The Mindful Dining Initiative: The Evolving Definition Of Healthfulness

Originally printed in the February 2019 issue of Produce Business.

By Sharon Olson

Read Jim Prevor’s Commentary below

Consumer interest in health and wellness has been a mega trend for several years. There is no doubt produce plays an important role in consumers’ desires related to their wellbeing. New consumer research from Culinary Visions sheds light on an evolving definition of health and indulgence among modern consumers that points to opportunity for the produce industry.

The Mindful Dining Initiative is a project that began in 2014 and is an on-going body of work. Its objective is to explore the psychology of food and beverage choices made by consumers away from home. The latest study in the project was completed in late 2018 and included 2,000 consumers in the United States, Italy, France, the United Kingdom and Germany. Participants in the survey were queried about balancing health and indulgence when dining away from home.

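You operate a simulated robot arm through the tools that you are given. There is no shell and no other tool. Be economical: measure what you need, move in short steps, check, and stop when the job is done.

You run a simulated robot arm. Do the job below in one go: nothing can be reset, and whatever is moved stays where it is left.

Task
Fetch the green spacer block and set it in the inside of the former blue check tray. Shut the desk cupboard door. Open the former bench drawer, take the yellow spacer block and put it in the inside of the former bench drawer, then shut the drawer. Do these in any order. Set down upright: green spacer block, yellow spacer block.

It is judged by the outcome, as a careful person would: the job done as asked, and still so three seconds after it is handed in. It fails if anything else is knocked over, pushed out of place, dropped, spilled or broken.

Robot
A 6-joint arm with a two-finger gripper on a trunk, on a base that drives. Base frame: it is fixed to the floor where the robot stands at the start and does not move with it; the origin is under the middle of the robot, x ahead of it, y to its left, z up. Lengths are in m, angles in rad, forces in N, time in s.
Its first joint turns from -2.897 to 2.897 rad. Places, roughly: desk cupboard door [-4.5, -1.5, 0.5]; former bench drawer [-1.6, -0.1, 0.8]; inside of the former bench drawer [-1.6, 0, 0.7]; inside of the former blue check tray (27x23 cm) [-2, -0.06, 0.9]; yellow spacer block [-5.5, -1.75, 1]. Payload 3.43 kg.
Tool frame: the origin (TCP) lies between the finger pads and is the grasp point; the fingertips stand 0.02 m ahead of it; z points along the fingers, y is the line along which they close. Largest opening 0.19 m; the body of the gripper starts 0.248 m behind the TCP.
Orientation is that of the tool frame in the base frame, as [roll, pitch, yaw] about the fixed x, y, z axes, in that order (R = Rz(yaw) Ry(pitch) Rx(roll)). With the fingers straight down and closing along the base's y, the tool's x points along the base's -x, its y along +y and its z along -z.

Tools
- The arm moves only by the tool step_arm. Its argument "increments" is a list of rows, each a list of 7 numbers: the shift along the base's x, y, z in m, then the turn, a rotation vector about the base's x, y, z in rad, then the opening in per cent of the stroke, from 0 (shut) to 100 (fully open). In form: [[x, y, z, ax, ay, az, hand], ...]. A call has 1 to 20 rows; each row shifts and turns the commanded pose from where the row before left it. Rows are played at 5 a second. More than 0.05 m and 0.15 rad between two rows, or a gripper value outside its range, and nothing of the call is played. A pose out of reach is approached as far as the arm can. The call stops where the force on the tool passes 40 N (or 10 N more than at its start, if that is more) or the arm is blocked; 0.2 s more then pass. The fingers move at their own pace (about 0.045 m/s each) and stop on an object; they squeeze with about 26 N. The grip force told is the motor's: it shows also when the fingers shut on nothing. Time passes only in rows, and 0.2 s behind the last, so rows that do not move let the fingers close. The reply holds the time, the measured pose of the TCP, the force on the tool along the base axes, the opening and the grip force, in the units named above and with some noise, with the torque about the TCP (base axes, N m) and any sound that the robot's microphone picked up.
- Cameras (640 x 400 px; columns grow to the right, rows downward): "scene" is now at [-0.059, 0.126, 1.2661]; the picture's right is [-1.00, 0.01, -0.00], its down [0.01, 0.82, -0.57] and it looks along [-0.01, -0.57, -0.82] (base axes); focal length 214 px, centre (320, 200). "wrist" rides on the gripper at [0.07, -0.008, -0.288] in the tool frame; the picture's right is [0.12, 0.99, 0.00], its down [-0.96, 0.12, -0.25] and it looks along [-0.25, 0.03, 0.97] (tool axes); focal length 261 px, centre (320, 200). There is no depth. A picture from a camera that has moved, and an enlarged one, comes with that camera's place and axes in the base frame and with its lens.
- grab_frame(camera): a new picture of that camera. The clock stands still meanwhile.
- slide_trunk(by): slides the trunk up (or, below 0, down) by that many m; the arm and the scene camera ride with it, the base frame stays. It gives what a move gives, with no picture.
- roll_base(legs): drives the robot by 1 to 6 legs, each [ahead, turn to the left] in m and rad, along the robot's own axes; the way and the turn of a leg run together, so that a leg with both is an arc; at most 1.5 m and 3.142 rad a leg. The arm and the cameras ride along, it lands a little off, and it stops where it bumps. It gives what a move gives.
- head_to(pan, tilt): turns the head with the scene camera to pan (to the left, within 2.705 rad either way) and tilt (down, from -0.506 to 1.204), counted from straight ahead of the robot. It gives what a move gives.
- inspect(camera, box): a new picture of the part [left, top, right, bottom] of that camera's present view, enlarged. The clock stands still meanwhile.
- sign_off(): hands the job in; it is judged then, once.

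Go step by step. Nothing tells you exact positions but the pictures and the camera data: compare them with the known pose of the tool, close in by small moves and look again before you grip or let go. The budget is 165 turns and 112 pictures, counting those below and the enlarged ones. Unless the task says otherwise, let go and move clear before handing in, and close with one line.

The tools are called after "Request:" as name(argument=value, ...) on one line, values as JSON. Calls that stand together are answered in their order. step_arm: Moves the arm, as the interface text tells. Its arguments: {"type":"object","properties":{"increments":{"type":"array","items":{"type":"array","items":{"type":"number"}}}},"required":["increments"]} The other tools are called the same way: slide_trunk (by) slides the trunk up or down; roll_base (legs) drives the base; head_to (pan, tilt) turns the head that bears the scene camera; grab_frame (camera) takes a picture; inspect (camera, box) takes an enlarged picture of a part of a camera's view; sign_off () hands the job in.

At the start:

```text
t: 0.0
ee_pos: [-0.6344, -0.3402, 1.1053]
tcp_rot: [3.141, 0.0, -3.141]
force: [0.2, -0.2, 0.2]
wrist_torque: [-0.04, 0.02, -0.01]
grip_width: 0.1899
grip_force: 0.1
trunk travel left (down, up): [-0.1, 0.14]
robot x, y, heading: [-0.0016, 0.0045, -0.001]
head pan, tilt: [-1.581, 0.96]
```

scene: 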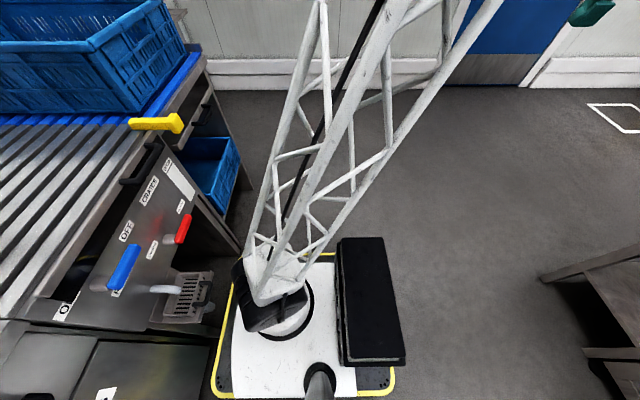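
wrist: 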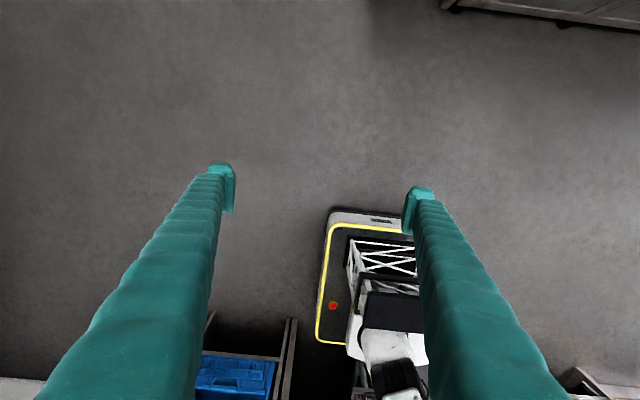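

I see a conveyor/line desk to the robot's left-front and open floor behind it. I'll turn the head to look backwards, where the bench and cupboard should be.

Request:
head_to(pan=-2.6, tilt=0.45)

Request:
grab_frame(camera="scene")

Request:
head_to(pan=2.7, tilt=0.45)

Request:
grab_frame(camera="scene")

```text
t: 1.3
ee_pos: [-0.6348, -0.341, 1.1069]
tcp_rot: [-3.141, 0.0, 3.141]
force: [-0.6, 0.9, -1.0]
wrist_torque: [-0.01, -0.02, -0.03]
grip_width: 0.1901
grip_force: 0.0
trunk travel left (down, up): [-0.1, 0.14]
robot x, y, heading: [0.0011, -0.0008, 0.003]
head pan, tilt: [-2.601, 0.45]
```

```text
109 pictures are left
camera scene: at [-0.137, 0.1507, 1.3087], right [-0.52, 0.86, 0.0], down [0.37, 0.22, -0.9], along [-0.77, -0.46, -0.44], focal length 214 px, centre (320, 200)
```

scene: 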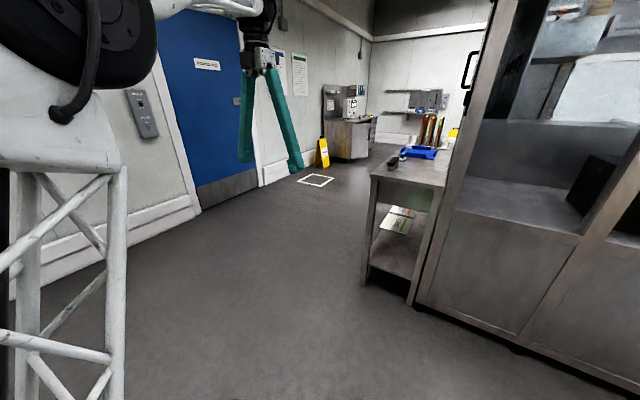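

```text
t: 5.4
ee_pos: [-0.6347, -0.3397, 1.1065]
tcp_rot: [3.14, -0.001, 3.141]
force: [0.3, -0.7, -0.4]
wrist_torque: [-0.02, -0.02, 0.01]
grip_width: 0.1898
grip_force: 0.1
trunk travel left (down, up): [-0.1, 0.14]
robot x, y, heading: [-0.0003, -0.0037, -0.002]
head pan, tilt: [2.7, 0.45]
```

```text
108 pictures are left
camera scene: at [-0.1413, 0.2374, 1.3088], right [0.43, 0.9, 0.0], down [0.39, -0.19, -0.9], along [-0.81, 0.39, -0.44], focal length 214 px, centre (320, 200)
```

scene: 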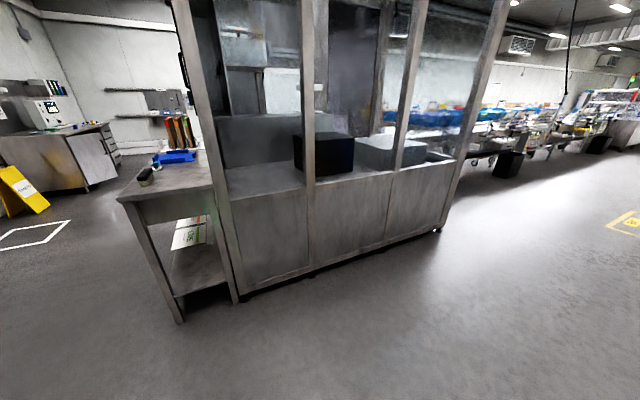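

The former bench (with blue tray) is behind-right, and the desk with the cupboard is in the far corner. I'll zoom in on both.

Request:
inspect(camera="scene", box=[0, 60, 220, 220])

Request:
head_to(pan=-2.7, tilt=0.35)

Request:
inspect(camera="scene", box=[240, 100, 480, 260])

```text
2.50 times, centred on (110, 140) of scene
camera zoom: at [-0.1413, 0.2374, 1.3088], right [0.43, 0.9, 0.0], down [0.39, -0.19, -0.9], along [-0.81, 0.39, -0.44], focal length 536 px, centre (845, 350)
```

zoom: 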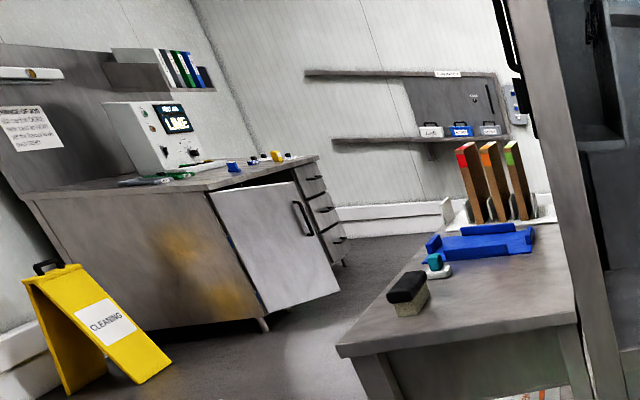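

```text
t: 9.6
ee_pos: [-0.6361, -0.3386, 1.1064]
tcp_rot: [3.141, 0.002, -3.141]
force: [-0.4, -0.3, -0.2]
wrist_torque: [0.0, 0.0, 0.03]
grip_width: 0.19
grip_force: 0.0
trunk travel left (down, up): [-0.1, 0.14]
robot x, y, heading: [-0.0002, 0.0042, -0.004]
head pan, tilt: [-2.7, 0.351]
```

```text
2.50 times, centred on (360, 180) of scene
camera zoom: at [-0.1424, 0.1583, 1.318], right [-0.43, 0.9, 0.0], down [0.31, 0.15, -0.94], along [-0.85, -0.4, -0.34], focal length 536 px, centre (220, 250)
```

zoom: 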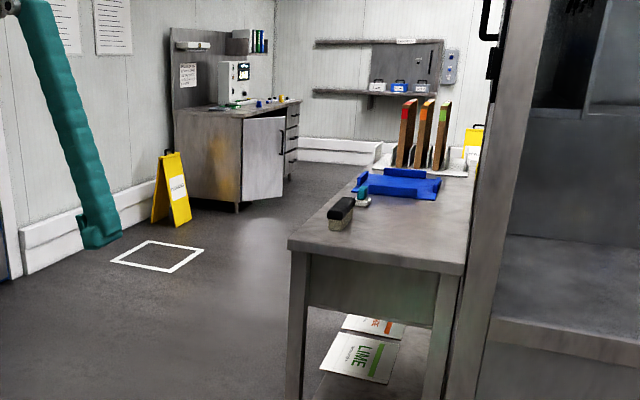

Restaurant dining has long been considered an opportunity to indulge and leave dietary concerns at home. To that end, 86 percent of Americans agreed that going out is a time to treat oneself, and more than half (53 percent) of those surveyed would rather not see the calories listed on the menu.

Eating away from home has become an expected aspect of everyday life, and there is continued pressure on foodservice establishments to offer more healthful choices. Eighty-six percent of Americans surveyed said they enjoy U.S. fast food, and 70 percent think big U.S. restaurant chains have healthy options.

Rather than depriving themselves of indulgence, 66 percent of Americans say they balance indulgence with physical activity.

Indulgence today, is about quality of ingredients and having delicious and healthful options available. Eighty-nine percent of U.S. consumers said they care about the quality of ingredients in their meals, and 69 percent said making healthy choices is important to them. Rather than depriving themselves of indulgence, 66 percent of Americans say they balance indulgence with physical activity.

Traditional thinking among restaurant patrons was that one had to compromise on taste when choosing healthy meals and snacks away from home. In this study, less than half (43 percent) of the consumers surveyed believed menu items billed as healthy usually don’t taste great.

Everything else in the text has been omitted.